_WHAT YOU WILL DO_: What does the text excerpt say from "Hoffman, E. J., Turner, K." through "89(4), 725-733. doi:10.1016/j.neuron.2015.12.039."? Give the exact wording.

_TEXT EXCERPT_:
----------

Hoffman, E. J., Turner, K. J., Fernandez, J. M., Cifuentes, D., Ghosh, M., Ijaz, S., et al. (2016). Estrogens Suppress a Behavioral Phenotype in Zebrafish Mutants of the Autism Risk Gene, CNTNAP2. NEURON, 89(4), 725-733. doi:10.1016/j.neuron.2015.12.039.


Cite as: https://hdl.handle.net/11858/00-001M-0000-002A-6F40-B
Abstract
Autism spectrum disorders (ASDs) are a group of devastating neurodevelopmental syndromes that affect up to 1 in 68 children. Despite advances in the identification of ASD risk genes, the mechanisms underlying ASDs remain unknown. Homozygous loss-of-function mutations in Contactin Associated Protein-like 2 (CNTNAP2) are strongly linked to ASDs. Here we investigate the function of Cntnap2 and undertake pharmacological screens to identify phenotypic suppressors. We find that zebrafish cntnap2 mutants display GABAergic deficits, particularly in the forebrain, and sensitivity to drug-induced seizures. High-throughput behavioral profiling identifies nighttime hyperactivity in cntnap2 mutants, while pharmacological testing reveals dysregulation of GABAergic and glutamatergic systems. Finally, we find that estrogen receptor agonists elicit a behavioral fingerprint anti-correlative to that of cntnap2 mutants and show that the phytoestrogen biochanin A specifically reverses the mutant behavioral phenotype. These results identify estrogenic compounds as phenotypic suppressors and illuminate novel pharmacological pathways with relevance to autism.

----------

_SUPPLIED DATA_:
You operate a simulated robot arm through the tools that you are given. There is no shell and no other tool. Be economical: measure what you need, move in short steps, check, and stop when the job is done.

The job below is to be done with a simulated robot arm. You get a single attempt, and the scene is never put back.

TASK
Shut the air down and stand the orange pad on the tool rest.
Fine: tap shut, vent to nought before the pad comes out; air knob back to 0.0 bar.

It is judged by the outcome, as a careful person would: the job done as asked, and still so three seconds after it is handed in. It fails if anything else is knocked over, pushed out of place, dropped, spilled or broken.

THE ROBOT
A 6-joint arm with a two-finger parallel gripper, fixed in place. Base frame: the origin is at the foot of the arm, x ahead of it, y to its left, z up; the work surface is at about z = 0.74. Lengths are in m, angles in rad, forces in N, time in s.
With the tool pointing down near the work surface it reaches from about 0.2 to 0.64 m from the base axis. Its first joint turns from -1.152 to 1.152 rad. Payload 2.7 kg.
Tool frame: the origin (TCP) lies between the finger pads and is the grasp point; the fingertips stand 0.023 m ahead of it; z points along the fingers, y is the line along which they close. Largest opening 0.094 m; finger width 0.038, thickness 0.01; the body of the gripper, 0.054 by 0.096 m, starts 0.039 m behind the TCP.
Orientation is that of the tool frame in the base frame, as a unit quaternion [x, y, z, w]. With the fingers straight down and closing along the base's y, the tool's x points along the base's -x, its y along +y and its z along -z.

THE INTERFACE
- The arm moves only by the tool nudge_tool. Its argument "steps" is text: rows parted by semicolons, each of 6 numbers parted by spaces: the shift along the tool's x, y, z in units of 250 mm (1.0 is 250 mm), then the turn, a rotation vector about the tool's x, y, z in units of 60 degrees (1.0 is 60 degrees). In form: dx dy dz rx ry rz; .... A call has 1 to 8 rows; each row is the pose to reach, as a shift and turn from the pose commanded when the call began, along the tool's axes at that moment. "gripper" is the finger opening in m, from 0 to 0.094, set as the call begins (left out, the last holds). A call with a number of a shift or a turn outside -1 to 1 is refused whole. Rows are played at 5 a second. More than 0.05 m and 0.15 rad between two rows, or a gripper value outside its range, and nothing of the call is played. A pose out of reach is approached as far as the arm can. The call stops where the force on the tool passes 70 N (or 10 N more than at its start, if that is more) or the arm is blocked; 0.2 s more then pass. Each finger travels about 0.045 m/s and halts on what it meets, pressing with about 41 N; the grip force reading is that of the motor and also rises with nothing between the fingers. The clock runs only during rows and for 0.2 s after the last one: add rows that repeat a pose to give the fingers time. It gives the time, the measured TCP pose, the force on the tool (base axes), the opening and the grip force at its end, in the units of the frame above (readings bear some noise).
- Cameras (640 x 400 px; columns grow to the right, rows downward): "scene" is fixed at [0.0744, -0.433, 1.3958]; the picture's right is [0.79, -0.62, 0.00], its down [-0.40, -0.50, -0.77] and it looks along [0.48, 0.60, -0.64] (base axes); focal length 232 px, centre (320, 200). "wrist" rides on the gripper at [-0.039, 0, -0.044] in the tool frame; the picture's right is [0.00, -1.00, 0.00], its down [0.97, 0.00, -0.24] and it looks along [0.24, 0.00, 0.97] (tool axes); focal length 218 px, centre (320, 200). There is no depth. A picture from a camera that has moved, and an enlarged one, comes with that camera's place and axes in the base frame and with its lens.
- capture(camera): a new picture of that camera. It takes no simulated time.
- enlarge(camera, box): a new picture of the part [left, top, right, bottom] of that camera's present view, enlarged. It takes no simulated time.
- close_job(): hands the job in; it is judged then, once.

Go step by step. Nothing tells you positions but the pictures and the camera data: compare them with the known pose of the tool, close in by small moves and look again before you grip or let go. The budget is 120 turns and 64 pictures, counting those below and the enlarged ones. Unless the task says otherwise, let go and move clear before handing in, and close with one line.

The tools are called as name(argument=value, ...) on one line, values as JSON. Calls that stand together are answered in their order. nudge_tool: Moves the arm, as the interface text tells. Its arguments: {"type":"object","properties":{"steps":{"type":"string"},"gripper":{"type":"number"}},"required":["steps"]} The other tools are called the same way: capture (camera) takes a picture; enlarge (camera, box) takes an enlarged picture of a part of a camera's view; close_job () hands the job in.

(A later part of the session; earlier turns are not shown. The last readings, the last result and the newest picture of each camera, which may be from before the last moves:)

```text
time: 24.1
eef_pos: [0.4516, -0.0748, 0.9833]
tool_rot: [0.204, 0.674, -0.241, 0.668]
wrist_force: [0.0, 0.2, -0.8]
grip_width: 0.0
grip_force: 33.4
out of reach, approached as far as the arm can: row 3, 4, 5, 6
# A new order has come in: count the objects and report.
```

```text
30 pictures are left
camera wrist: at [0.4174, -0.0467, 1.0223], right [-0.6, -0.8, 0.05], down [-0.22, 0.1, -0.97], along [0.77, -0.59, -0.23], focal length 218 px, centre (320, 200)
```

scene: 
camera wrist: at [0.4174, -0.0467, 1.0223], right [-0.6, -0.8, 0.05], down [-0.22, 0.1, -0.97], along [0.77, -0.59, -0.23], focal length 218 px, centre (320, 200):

----------

_IN RESPONSE_:
Hoffman, E. J., Turner, K. J., Fernandez, J. M., Cifuentes, D., Ghosh, M., Ijaz, S., et al. (2016). Estrogens Suppress a Behavioral Phenotype in Zebrafish Mutants of the Autism Risk Gene, CNTNAP2. NEURON, 89(4), 725-733. doi:10.1016/j.neuron.2015.12.039.